* _Selected text_:
--- --- ---

Tuesday, December 4, 2018

George Thompson to William Lloyd Garrison, October 22, 1835

THURSDAY AFTERNoon, OCT. 22, 1835.

MY BELovED BRothER GARRISON: The news has reached me of yesterday’s proceedings in Boston. I rejoice that you have escaped the jaws of the lion, and are yet among the living — the living to praise God. To Him let us render our humble acknowledgements. May you be sustained under your present afflictions, and survive to behold the triumph of those principles which you have for some years lived only to advocate! I sympathise with you, and every sufferer in our holy cause, and could almost envy you the honor of having been assailed by a blood-thirsty multitude. Put your trust in that Being who smiles at the wrath of men, and will cause it to advance his glory. After all, what have our enemies done? what have their tar and feathers, their demolitions, their lacerations, scourgings and hangings effected? Have they extinguished the truth? No. Have they shaken our principles? No. Have they proved wrong to be right; falsehood, truth; cruelty, kindness; or slavery, liberty? No. Have they shaken the throne of the Eternal Have they stopped the ears of the Lord of Sabaoth, that the cry of the slave cannot enter? No! None of these things have occurred. Our principles live, and are triumphing in every direction. The God of the American slave sits high on his throne, counting the sighs and groans of his people, and will come down to deliver. Abolitionists live, and multiply, and daily wax stronger and stronger in the work of mercy they have laid hold upon, nor can any scourges our enemies can plait, nor any gibbets they can erect, be aught but the emblem of their own infatuation and madness.

--- --- ---

* _Dataset content_:
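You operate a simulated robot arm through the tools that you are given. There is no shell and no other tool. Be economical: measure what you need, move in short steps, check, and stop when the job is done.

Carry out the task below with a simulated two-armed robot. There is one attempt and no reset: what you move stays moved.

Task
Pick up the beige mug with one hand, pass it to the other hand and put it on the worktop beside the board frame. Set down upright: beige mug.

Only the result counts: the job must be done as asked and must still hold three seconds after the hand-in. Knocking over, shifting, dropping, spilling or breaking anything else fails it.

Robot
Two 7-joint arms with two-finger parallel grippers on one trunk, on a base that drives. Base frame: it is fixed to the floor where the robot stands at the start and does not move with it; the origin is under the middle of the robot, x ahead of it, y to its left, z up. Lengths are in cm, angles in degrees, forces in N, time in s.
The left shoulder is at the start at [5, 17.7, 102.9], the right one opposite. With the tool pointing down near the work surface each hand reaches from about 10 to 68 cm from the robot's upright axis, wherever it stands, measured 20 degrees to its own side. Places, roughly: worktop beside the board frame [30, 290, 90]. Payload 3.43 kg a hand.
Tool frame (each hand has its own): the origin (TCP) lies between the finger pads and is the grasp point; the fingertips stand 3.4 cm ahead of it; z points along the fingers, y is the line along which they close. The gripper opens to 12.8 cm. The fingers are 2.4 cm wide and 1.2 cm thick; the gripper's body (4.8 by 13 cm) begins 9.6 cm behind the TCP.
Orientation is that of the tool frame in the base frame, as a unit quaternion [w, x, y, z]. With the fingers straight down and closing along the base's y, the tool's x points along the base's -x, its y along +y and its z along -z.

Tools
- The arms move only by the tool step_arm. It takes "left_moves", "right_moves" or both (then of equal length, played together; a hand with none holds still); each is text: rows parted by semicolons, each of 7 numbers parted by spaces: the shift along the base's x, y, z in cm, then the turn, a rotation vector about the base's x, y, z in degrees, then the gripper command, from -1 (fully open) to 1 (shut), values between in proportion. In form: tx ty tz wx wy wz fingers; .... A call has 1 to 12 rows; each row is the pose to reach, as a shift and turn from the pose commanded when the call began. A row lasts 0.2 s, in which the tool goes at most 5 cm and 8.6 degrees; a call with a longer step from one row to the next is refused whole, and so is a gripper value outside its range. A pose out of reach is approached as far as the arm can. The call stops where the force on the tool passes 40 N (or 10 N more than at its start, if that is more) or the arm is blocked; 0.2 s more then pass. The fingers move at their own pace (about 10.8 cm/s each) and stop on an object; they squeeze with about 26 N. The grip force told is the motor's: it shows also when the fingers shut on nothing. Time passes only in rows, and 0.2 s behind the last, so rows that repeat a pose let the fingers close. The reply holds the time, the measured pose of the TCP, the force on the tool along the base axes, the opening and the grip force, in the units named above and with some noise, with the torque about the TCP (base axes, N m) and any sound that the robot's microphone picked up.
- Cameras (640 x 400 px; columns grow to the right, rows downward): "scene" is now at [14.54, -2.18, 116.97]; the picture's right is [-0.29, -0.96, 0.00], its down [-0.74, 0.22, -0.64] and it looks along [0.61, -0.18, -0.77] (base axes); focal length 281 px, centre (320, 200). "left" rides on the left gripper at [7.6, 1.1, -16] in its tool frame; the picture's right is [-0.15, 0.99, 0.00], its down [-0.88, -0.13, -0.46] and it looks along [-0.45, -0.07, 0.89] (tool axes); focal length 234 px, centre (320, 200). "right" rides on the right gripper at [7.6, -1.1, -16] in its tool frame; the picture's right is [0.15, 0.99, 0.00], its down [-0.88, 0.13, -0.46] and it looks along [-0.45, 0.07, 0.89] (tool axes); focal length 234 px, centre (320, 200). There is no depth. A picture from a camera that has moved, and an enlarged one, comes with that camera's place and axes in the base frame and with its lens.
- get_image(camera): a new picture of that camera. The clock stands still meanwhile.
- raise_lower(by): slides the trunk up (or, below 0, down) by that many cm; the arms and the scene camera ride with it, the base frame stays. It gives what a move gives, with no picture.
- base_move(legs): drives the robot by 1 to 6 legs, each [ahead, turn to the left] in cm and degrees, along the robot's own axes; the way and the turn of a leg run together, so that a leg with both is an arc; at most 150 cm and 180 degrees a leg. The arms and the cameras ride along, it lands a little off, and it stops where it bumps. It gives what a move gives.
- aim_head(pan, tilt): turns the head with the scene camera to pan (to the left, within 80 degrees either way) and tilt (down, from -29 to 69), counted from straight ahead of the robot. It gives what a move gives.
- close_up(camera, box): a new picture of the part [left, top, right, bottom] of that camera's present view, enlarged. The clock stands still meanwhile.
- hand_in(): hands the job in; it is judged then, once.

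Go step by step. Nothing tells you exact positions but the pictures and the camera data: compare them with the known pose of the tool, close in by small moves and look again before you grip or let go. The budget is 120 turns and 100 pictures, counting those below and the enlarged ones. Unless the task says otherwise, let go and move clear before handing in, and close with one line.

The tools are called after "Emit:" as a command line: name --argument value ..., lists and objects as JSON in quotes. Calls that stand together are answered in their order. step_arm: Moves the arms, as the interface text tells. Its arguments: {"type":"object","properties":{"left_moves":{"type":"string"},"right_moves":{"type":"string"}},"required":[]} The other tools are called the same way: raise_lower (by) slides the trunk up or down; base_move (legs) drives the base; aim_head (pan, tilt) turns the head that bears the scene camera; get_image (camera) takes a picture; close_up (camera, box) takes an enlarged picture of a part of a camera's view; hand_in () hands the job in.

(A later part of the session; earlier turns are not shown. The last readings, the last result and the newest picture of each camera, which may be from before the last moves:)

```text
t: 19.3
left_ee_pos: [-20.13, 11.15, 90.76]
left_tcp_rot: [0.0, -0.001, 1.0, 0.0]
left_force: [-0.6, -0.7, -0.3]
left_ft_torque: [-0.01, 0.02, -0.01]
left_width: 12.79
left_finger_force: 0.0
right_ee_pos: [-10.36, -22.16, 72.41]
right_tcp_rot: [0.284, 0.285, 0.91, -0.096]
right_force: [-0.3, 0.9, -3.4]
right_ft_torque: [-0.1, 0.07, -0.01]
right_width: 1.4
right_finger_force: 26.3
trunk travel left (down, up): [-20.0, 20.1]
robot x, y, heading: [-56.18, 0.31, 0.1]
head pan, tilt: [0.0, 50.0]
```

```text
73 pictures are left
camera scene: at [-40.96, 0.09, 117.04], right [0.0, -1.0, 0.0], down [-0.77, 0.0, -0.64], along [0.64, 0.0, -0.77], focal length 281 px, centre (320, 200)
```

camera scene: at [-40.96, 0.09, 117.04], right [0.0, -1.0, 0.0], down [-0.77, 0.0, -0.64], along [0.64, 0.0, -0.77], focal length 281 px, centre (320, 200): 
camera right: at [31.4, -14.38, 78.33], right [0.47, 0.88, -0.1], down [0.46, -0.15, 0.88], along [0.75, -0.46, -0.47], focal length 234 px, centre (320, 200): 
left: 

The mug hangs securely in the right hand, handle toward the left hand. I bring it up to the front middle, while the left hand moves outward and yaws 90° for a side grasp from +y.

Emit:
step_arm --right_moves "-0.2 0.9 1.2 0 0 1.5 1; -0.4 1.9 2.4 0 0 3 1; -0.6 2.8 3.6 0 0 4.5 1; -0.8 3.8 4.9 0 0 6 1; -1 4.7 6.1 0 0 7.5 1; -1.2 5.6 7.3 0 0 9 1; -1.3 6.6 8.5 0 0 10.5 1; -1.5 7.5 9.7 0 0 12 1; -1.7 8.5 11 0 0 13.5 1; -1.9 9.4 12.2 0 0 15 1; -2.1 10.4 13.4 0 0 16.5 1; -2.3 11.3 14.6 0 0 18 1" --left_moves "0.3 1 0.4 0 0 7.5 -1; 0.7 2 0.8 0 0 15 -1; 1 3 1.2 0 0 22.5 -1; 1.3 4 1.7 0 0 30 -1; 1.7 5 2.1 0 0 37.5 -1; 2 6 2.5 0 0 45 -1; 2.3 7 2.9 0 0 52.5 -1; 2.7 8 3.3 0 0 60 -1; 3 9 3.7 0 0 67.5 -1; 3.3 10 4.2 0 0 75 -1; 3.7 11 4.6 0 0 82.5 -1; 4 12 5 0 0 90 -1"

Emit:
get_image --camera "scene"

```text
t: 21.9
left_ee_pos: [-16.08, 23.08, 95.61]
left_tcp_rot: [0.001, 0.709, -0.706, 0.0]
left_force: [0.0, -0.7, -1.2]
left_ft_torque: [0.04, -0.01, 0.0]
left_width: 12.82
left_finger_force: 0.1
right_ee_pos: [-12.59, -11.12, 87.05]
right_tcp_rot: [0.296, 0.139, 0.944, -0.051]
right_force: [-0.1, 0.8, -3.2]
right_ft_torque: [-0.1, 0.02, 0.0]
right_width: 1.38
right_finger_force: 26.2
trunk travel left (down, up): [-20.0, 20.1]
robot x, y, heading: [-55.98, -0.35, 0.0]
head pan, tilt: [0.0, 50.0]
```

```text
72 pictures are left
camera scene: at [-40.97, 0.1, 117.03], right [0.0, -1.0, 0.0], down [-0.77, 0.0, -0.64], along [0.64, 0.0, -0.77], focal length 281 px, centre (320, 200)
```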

--- --- ---

* _Problem to solve_:
Keep the selected text going from its last sentence.

* _Answer to the exercise_:
I think I see the end of these outbreakings. The opposers of this cause have themselves a bitter lesson to learn. They will rouse a spirit which will speedily turn and rend them, when it is too late to prevent it. Let them make mob-law paramount to all other law, and those respectable instigators will at no distant day be destroyed by the recoil of their own weapons. Our cause advances rapidly, majestically, and gloriously — who can stay its course? I have not time to write more. My heart is with you. As the soul of Jonathan was knit to the soul of David, so is my soul to your soul. Your joys, sorrows, perils, persecutions, friends and foes, are mine. May God direct us in this crisis, and enable us with meekness and wisdom to do his perfect will, and cheerfully suffer every thing which awaits us.

Your unalterably attached friend and brother,
GEO. THOMPSON.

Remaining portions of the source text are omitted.